Religion, a mediaeval form of unreason, when combined with modern weaponry becomes a real threat to our freedoms. This religious totalitarianism has caused a deadly mutation in the heart of Islam and we see the tragic consequences in Paris today. I stand with Charlie Hebdo, as we all must, to defend the art of satire, which has always been a force for liberty and against tyranny, dishonesty and stupidity. ‘Respect for religion’ has become a code phrase meaning ‘fear of religion.’ Religions, like all other ideas, deserve criticism, satire, and, yes, our fearless disrespect.

Rushdie himself was famously at the centre of controversy in the Islamic world in the 1980s and 1990s, following the publication of his novel, The Satanic Verses. In what is considered a watershed in cultural relations between Islam and the West, Iranian religious leader Ayatollah Khomeini proclaimed a fatwā requiring Rushdie’s execution, which forced the author to live under police protection for many years. In 1998, the Iranian government stated that it no longer supported the fatwā, although it remains in place as only Ayatollah Khomeini, who passed away in 1989, can rescind it.

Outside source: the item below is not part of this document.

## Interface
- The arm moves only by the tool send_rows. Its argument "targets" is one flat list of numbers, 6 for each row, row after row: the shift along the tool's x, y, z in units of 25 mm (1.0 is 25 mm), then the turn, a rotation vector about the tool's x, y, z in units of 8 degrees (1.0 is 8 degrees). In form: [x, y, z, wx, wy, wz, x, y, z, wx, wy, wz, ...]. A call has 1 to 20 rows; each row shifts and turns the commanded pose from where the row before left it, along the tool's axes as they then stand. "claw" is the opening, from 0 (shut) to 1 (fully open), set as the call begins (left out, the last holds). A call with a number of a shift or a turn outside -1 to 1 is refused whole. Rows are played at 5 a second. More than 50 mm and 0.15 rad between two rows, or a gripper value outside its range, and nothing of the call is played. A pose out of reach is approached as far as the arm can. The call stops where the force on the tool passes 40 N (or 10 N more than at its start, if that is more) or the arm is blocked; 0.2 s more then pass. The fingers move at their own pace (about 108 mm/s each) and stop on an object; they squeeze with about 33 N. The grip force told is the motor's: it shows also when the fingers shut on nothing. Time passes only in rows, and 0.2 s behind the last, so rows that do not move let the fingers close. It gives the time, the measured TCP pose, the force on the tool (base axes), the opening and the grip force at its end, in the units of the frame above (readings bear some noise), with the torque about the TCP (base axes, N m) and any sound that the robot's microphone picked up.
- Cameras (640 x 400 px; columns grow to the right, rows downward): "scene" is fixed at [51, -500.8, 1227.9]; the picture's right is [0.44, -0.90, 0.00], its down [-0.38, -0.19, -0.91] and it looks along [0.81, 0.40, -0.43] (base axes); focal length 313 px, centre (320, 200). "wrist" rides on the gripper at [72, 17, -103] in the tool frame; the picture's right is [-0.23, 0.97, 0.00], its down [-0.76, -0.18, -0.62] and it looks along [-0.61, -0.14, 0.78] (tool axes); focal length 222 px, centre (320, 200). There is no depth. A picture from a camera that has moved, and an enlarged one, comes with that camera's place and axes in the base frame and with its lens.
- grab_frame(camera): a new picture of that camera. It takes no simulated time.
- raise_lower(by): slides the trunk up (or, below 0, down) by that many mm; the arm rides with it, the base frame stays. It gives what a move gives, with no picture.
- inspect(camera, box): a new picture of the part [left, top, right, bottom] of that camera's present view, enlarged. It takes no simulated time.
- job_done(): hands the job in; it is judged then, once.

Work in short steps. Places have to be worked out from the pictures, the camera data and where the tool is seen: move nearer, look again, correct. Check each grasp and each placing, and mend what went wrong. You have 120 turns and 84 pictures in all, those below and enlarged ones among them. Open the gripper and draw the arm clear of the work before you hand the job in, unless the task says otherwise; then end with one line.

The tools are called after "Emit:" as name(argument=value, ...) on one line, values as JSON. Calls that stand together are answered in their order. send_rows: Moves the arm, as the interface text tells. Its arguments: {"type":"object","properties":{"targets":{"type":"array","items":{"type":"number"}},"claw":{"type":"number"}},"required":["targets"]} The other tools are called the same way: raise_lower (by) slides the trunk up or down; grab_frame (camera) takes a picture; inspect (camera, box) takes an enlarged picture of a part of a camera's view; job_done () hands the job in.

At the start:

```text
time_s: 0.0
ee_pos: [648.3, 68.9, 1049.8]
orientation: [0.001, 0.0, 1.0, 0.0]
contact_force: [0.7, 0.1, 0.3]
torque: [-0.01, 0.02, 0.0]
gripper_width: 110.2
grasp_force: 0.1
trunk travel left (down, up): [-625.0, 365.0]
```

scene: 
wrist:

In light of the Charlie Hebdo tragedy, a message sent from imprisoned Syrian journalist Mazen Darwish to Rushdie in October last year is prescient.

Rushdie was the recipient of the 2014 PEN Pinter Prize, awarded annually to a British writer “of outstanding literary merit”. The prize is shared with an “international writer of courage” who has been “persecuted for speaking out about their beliefs”, chosen by English PEN’s Writers at Risk Committee in association with the winner. Rushdie chose to share his award with Darwish, who is being held in Adra Prison in Damascus, awaiting trial on charges of “publicising terrorist acts”. Darwish managed to smuggle a letter from his cell, which was read at the award ceremony. In it, he addressed Rushdie directly:

Allow me to take advantage of controversial writer Salman Rushdie’s presence among you this evening to tell him this: although we may have deeply disagreed with your views, we committed an unforgivable sin in the Arab world when we responded with indifference to the fatwas and calls for your death. So indifferent were we that we colluded – even if just by our silent complicity – in excluding and eliminating difference, while acting as if the whole thing had nothing to do with us. And so here we are today, paying the high, bloodsoaked price of that collusion, and finding ourselves the main victims of the obscurantist ideology now infiltrating our homes and our cities. What a great shame that it has taken us all of this bloodshed to arrive at the belief that we are the ones who will pay the price for preventing those with whom we disagree from expressing their views – and that we will pay with our lives and our futures. What a shame this much blood has had to be spilled for us to realise, finally, that we are digging our own graves when we allow thought to be crushed by accusations of unbelief, calling people infidels, and when we allow opinion to be countered with violence. The disastrous consequences of this are clearly evident today across the Arab world, and especially in Syria, my country, where the ugliest forms of fascism and the dirtiest kinds of barbarism are practised in the name of both patriotism and Islam in equal measure.

But when did patriotism come to mean erasing citizenship and ripping apart the motherland?!

And when did Islam come to mean killing the human spirit and destroying moral values?!